Images are not part of the copy; transcribe all the data exactly.

[begin Given material]

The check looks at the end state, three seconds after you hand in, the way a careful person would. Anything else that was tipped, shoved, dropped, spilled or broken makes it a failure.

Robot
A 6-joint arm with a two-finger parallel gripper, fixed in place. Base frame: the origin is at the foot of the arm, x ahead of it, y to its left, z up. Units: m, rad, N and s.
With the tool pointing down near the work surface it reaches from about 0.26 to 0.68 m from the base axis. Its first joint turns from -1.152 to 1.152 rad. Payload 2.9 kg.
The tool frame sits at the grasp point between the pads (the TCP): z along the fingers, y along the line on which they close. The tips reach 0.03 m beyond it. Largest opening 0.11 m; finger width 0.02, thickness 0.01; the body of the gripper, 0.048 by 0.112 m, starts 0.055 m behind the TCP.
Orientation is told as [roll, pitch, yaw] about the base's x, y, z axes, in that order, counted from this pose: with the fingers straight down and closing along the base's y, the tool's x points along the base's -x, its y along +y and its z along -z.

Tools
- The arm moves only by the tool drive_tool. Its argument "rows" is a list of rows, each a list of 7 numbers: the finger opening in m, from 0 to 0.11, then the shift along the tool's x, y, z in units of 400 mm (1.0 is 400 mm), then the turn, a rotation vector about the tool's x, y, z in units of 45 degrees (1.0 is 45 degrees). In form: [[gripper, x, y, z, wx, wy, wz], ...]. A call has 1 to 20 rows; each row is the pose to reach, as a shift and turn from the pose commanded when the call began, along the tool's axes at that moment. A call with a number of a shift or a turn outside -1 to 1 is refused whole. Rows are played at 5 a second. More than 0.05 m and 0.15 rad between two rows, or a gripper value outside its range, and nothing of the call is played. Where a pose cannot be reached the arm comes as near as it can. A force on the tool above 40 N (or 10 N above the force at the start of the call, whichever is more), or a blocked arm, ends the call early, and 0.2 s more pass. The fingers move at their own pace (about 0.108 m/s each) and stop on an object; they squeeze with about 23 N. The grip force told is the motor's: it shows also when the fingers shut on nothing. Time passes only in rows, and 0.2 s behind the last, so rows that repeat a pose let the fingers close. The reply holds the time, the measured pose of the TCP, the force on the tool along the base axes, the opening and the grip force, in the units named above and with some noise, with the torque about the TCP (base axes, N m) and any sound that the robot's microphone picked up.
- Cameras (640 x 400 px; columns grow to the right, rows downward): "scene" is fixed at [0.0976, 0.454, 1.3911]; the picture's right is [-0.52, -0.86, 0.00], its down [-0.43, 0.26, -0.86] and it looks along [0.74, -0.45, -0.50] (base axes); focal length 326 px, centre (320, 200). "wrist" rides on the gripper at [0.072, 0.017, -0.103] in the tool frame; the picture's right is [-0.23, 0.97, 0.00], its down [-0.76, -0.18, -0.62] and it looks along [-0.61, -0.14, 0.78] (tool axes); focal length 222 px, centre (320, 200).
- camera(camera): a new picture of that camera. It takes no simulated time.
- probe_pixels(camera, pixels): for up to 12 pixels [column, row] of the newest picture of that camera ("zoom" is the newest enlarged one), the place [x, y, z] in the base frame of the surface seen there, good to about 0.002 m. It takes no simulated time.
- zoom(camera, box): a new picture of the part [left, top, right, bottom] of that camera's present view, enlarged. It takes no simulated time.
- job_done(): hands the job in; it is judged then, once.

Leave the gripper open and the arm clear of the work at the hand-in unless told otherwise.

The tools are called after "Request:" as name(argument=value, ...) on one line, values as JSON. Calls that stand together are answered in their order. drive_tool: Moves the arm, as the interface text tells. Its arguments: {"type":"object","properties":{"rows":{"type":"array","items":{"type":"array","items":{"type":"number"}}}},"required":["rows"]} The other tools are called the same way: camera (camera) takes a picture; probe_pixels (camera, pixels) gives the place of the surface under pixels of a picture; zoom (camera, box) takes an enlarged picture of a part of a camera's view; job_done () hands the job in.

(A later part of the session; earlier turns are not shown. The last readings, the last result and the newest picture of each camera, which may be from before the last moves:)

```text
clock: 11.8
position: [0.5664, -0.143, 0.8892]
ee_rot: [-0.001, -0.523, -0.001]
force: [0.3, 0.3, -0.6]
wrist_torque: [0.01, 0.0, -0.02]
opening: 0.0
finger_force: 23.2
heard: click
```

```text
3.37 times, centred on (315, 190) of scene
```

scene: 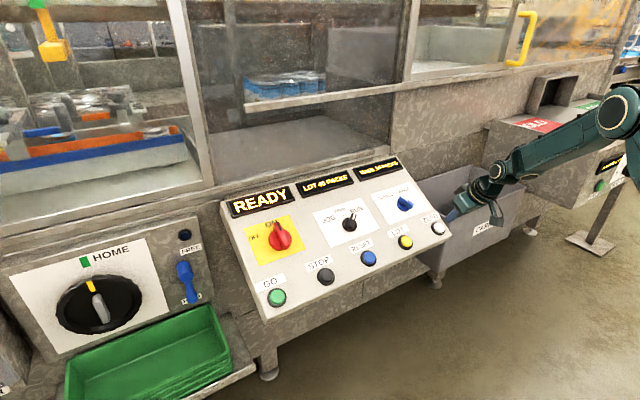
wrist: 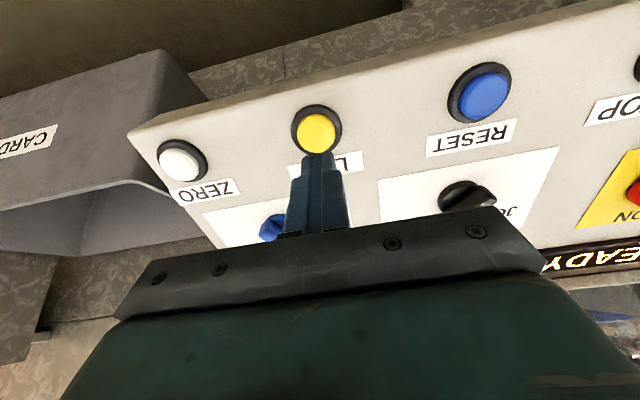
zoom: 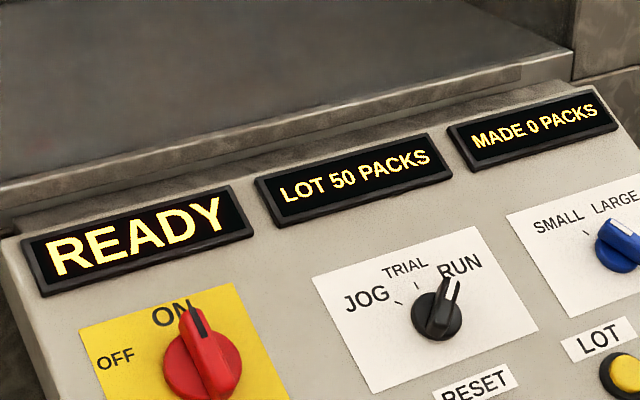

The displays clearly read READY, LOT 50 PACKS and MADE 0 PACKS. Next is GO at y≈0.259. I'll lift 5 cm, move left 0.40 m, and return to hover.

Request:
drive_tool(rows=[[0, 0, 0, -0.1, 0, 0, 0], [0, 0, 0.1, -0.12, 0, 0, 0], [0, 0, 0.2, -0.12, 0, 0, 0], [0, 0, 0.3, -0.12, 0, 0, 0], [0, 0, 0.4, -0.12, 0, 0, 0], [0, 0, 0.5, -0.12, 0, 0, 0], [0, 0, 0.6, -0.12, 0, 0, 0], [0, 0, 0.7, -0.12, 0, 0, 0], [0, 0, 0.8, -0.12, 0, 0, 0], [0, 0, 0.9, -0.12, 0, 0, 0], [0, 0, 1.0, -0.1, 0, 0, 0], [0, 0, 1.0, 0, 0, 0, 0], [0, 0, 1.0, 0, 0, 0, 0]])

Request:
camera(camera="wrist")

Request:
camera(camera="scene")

[end Given material]

▶ **Task solution**:
The check looks at the end state, three seconds after you hand in, the way a careful person would. Anything else that was tipped, shoved, dropped, spilled or broken makes it a failure.

Robot
A 6-joint arm with a two-finger parallel gripper, fixed in place. Base frame: the origin is at the foot of the arm, x ahead of it, y to its left, z up. Units: m, rad, N and s.
With the tool pointing down near the work surface it reaches from about 0.26 to 0.68 m from the base axis. Its first joint turns from -1.152 to 1.152 rad. Payload 2.9 kg.
The tool frame sits at the grasp point between the pads (the TCP): z along the fingers, y along the line on which they close. The tips reach 0.03 m beyond it. Largest opening 0.11 m; finger width 0.02, thickness 0.01; the body of the gripper, 0.048 by 0.112 m, starts 0.055 m behind the TCP.
Orientation is told as [roll, pitch, yaw] about the base's x, y, z axes, in that order, counted from this pose: with the fingers straight down and closing along the base's y, the tool's x points along the base's -x, its y along +y and its z along -z.

Tools
- The arm moves only by the tool drive_tool. Its argument "rows" is a list of rows, each a list of 7 numbers: the finger opening in m, from 0 to 0.11, then the shift along the tool's x, y, z in units of 400 mm (1.0 is 400 mm), then the turn, a rotation vector about the tool's x, y, z in units of 45 degrees (1.0 is 45 degrees). In form: [[gripper, x, y, z, wx, wy, wz], ...]. A call has 1 to 20 rows; each row is the pose to reach, as a shift and turn from the pose commanded when the call began, along the tool's axes at that moment. A call with a number of a shift or a turn outside -1 to 1 is refused whole. Rows are played at 5 a second. More than 0.05 m and 0.15 rad between two rows, or a gripper value outside its range, and nothing of the call is played. Where a pose cannot be reached the arm comes as near as it can. A force on the tool above 40 N (or 10 N above the force at the start of the call, whichever is more), or a blocked arm, ends the call early, and 0.2 s more pass. The fingers move at their own pace (about 0.108 m/s each) and stop on an object; they squeeze with about 23 N. The grip force told is the motor's: it shows also when the fingers shut on nothing. Time passes only in rows, and 0.2 s behind the last, so rows that repeat a pose let the fingers close. The reply holds the time, the measured pose of the TCP, the force on the tool along the base axes, the opening and the grip force, in the units named above and with some noise, with the torque about the TCP (base axes, N m) and any sound that the robot's microphone picked up.
- Cameras (640 x 400 px; columns grow to the right, rows downward): "scene" is fixed at [0.0976, 0.454, 1.3911]; the picture's right is [-0.52, -0.86, 0.00], its down [-0.43, 0.26, -0.86] and it looks along [0.74, -0.45, -0.50] (base axes); focal length 326 px, centre (320, 200). "wrist" rides on the gripper at [0.072, 0.017, -0.103] in the tool frame; the picture's right is [-0.23, 0.97, 0.00], its down [-0.76, -0.18, -0.62] and it looks along [-0.61, -0.14, 0.78] (tool axes); focal length 222 px, centre (320, 200).
- camera(camera): a new picture of that camera. It takes no simulated time.
- probe_pixels(camera, pixels): for up to 12 pixels [column, row] of the newest picture of that camera ("zoom" is the newest enlarged one), the place [x, y, z] in the base frame of the surface seen there, good to about 0.002 m. It takes no simulated time.
- zoom(camera, box): a new picture of the part [left, top, right, bottom] of that camera's present view, enlarged. It takes no simulated time.
- job_done(): hands the job in; it is judged then, once.

Leave the gripper open and the arm clear of the work at the hand-in unless told otherwise.

The tools are called after "Request:" as name(argument=value, ...) on one line, values as JSON. Calls that stand together are answered in their order. drive_tool: Moves the arm, as the interface text tells. Its arguments: {"type":"object","properties":{"rows":{"type":"array","items":{"type":"array","items":{"type":"number"}}}},"required":["rows"]} The other tools are called the same way: camera (camera) takes a picture; probe_pixels (camera, pixels) gives the place of the surface under pixels of a picture; zoom (camera, box) takes an enlarged picture of a part of a camera's view; job_done () hands the job in.

(A later part of the session; earlier turns are not shown. The last readings, the last result and the newest picture of each camera, which may be from before the last moves:)

```text
clock: 11.8
position: [0.5664, -0.143, 0.8892]
ee_rot: [-0.001, -0.523, -0.001]
force: [0.3, 0.3, -0.6]
wrist_torque: [0.01, 0.0, -0.02]
opening: 0.0
finger_force: 23.2
heard: click
```

```text
3.37 times, centred on (315, 190) of scene
```

scene: 
wrist: 
zoom: 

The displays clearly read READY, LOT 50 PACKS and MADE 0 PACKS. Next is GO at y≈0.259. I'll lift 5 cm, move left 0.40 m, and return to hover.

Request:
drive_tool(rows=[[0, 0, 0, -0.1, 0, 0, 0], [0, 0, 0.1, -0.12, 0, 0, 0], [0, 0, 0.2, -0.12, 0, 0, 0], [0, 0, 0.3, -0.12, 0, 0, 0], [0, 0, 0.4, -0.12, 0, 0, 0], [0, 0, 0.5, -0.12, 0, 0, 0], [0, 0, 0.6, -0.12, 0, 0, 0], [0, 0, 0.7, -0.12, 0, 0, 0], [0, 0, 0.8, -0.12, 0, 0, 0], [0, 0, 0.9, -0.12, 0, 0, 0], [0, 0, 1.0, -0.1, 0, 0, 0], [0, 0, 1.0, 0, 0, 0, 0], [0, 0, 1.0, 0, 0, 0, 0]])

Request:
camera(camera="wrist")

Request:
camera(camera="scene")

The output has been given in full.